→ Exercise directions
Below is a listing; restate from it, character for character, the lines beginning at the line holding "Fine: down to" and ending at the line holding "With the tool", both included.
##### Information provided
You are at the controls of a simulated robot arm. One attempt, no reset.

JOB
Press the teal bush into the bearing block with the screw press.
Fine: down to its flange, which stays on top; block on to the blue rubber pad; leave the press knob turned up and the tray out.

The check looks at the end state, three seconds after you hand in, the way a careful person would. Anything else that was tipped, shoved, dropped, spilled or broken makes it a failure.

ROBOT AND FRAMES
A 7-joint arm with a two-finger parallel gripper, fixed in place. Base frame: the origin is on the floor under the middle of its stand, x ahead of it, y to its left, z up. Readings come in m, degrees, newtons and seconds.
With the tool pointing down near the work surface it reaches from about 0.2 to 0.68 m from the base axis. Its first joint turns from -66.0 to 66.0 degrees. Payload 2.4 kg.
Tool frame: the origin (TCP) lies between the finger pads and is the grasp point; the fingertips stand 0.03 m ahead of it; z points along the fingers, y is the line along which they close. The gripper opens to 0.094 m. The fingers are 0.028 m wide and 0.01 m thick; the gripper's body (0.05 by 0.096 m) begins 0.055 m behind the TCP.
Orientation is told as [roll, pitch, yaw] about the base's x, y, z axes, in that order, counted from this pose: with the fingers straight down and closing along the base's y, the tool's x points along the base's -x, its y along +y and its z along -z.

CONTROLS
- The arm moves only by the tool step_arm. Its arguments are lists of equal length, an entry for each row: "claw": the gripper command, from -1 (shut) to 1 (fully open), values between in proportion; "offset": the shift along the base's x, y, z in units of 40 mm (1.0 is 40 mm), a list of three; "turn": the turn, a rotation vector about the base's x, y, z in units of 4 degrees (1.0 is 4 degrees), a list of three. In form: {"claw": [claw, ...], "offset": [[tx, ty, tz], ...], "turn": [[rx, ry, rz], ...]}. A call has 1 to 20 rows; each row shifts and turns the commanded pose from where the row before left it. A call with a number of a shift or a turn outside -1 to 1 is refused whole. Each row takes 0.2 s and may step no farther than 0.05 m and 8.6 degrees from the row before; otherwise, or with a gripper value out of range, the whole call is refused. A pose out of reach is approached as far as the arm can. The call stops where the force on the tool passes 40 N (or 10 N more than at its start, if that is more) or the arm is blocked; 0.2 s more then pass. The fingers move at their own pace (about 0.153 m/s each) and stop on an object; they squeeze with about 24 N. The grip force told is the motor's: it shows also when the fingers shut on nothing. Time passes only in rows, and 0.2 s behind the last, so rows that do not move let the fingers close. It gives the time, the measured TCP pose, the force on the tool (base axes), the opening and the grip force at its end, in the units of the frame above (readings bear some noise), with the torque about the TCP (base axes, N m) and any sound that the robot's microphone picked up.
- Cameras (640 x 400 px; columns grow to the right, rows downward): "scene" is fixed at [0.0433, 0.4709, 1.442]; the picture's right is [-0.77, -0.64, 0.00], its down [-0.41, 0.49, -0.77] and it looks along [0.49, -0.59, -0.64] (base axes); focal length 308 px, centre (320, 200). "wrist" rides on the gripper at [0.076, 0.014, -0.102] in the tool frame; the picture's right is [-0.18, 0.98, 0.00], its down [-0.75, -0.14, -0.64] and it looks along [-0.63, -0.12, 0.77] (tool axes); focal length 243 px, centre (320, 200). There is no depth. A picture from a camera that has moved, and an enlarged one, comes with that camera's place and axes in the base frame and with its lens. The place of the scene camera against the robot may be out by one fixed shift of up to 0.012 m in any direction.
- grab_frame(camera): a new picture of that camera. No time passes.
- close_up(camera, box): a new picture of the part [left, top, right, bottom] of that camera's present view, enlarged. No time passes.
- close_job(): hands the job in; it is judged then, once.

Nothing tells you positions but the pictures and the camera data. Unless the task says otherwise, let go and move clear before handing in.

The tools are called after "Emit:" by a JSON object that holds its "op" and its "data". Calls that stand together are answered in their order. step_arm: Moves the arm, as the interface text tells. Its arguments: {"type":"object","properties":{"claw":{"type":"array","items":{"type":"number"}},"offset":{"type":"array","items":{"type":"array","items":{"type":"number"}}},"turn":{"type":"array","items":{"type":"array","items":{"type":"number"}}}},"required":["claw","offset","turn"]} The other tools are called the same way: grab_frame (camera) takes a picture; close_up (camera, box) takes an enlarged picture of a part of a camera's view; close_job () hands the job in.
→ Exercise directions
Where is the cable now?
##########
→ Result for this task
Fine: down to its flange, which stays on top; block on to the blue rubber pad; leave the press knob turned up and the tray out.

The check looks at the end state, three seconds after you hand in, the way a careful person would. Anything else that was tipped, shoved, dropped, spilled or broken makes it a failure.

ROBOT AND FRAMES
A 7-joint arm with a two-finger parallel gripper, fixed in place. Base frame: the origin is on the floor under the middle of its stand, x ahead of it, y to its left, z up. Readings come in m, degrees, newtons and seconds.
With the tool pointing down near the work surface it reaches from about 0.2 to 0.68 m from the base axis. Its first joint turns from -66.0 to 66.0 degrees. Payload 2.4 kg.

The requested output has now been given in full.